DealLawyers.com Blog

March 2, 2010

Delaware Chancery Court Finally Rules in Selectica

Below is news from Steven Haas of Hunton & Williams (we are posting memos analyzing this decision in our “Poison Pills” Practice Area):

On Friday, the Delaware Court of Chancery issued its long-awaited opinion in Selectica v. Versata Enterprises, addressing the first modern triggering of a rights plan. The court provided judicial validation of NOL poison pills, upholding the directors’ adoption and implementation of the rights plan and their subsequent decision to dilute an acquiring person who deliberately crossed the pill’s threshold.

The court delivered a well-reasoned opinion that employed a very straightforward Unocal analysis. It found that the NOLs were a valuable corporate asset and, therefore, an “ownership change” which might jeopardize their value constituted a valid threat to corporate policy and effectiveness. It made clear that because “NOL value is inherently unknowable ex ante, a board may properly conclude that the company’s NOLs are worth protecting where it does so reasonably and in reliance upon expert advice.” Central to the Court’s analysis was the board’s reliance on outside financial, tax, and legal advisors.
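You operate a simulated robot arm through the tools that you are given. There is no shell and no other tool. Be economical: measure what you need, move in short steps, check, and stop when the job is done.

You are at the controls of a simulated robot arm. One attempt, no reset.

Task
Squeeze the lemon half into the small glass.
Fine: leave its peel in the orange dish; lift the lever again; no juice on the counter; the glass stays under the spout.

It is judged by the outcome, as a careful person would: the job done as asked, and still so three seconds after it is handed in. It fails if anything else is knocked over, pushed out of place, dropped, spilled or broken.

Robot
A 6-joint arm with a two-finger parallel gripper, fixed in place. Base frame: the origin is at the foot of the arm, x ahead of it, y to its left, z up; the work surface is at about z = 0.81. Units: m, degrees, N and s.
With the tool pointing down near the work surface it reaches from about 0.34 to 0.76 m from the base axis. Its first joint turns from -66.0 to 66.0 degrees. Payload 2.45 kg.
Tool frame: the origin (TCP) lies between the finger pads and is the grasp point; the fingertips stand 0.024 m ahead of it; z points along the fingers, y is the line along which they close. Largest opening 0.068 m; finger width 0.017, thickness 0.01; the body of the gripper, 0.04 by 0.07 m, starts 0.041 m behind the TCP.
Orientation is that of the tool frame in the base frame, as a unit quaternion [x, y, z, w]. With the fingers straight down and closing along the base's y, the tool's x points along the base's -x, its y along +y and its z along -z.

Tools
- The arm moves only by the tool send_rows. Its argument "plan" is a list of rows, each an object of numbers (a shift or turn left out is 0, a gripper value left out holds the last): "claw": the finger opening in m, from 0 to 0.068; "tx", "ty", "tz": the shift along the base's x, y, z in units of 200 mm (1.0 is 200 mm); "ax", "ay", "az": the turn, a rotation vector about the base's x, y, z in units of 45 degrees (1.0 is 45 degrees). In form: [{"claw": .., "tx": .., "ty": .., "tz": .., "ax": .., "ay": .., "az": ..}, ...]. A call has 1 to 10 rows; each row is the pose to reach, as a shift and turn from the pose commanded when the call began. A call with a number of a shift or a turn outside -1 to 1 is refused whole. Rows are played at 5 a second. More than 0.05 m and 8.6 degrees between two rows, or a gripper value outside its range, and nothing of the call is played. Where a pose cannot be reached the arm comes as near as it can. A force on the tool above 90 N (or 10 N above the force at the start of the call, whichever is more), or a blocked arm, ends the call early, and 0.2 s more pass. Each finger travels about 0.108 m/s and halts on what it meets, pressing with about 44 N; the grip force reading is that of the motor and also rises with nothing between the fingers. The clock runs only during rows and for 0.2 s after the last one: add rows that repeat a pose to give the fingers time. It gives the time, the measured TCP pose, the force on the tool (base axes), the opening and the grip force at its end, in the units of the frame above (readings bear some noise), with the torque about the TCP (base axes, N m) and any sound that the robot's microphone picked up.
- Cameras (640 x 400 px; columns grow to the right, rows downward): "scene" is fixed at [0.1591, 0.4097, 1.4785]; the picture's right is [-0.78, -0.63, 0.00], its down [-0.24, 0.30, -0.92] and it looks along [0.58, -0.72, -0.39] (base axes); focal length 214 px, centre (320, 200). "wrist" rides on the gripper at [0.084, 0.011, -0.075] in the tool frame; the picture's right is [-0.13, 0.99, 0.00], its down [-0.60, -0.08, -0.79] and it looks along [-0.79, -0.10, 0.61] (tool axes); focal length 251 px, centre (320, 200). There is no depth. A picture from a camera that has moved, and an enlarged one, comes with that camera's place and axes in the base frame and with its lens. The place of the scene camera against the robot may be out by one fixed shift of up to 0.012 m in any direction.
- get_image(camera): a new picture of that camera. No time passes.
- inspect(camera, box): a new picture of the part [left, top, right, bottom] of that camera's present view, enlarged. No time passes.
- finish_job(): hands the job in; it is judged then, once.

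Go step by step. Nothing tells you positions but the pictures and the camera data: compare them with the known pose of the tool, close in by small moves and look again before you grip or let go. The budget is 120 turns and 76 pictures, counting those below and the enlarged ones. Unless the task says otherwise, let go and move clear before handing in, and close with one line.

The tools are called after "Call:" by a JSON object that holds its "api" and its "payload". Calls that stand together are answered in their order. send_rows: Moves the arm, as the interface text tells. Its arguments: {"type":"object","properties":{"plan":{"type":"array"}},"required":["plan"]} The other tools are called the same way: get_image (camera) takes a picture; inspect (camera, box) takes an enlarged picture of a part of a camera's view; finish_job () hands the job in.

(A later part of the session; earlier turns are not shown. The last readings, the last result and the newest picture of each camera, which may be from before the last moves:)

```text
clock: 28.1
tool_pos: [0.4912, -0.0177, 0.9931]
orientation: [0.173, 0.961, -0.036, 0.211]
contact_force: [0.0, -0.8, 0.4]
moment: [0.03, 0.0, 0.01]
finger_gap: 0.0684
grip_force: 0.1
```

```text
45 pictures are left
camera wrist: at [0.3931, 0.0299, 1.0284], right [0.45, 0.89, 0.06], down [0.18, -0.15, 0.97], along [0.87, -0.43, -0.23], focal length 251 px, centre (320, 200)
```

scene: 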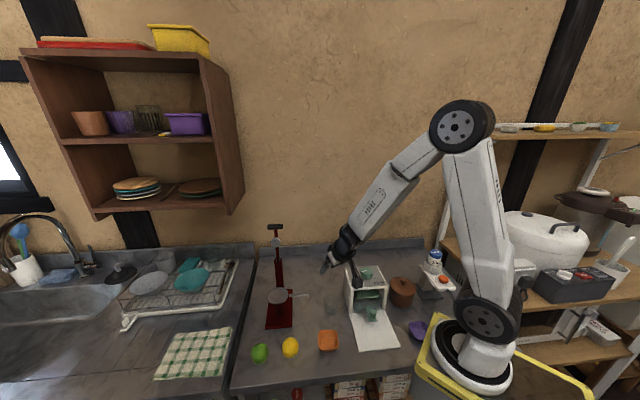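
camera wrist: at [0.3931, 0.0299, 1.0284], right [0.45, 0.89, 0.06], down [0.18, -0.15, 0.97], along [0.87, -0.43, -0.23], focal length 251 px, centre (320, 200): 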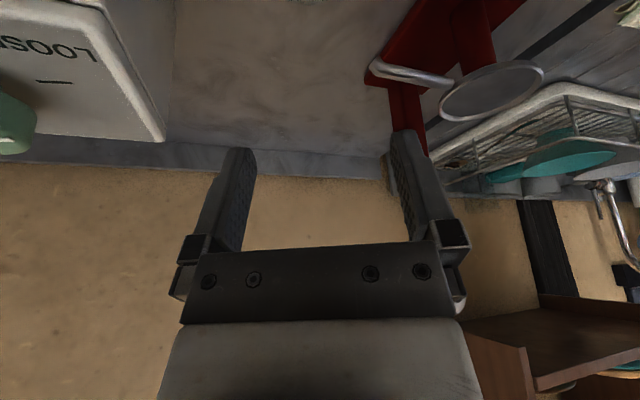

The Court then found that the plan, with a 4.9% trigger, was not preclusive or coercive, notwithstanding the acquiring person’s argument that no stockholder would run a proxy contest against Selectica’s staggered board. The Court explained that “[t]o find a measure preclusive…, the measure must render a successful proxy contest a near impossibility or else utterly moot….”

The Court went on to find that the use of the rights plan fell within Unocal‘s “range of reasonableness.” It rejected the acquiring person’s argument that, among other things, the Selectica board should have adopted a more narrowly tailored response. “[O]nce a siege has begun,” the court stated,” the board is not constrained to repel the threat to just beyond the castle walls.” It concluded that “[w]ithin this context, it is not for the Court to second-guess the Board’s efforts to protect Selectica’s NOLs.”

While Selectica is not the Chancery Court’s first foray into the world of poison pills, this opinion marks the first time the Court has upheld a modern pill that has been actually triggered by an acquiror.